## BEGIN

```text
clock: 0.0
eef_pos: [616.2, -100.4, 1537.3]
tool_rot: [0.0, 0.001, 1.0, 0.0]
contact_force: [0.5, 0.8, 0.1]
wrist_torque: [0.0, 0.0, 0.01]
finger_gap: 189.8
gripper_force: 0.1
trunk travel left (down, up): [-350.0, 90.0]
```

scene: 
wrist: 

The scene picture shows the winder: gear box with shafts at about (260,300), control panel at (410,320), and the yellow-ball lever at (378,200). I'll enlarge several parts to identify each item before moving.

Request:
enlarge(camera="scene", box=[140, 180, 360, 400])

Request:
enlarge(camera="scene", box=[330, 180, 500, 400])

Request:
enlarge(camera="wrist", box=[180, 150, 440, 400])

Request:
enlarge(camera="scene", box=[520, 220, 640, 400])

## END

* Exercise instructions
Extract the data in full. Keep it word for word. Return a JSON list in which every string is one line; blank lines are skipped.

* Response
[
  "```text",
  "clock: 0.0",
  "eef_pos: [616.2, -100.4, 1537.3]",
  "tool_rot: [0.0, 0.001, 1.0, 0.0]",
  "contact_force: [0.5, 0.8, 0.1]",
  "wrist_torque: [0.0, 0.0, 0.01]",
  "finger_gap: 189.8",
  "gripper_force: 0.1",
  "trunk travel left (down, up): [-350.0, 90.0]",
  "```",
  "scene: ",
  "wrist: ",
  "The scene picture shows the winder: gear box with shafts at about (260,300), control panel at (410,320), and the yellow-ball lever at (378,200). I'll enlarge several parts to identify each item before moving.",
  "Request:",
  "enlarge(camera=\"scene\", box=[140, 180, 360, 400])",
  "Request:",
  "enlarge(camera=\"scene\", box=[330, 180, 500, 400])",
  "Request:",
  "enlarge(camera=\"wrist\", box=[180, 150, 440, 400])",
  "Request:",
  "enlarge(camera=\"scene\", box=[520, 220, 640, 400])"
]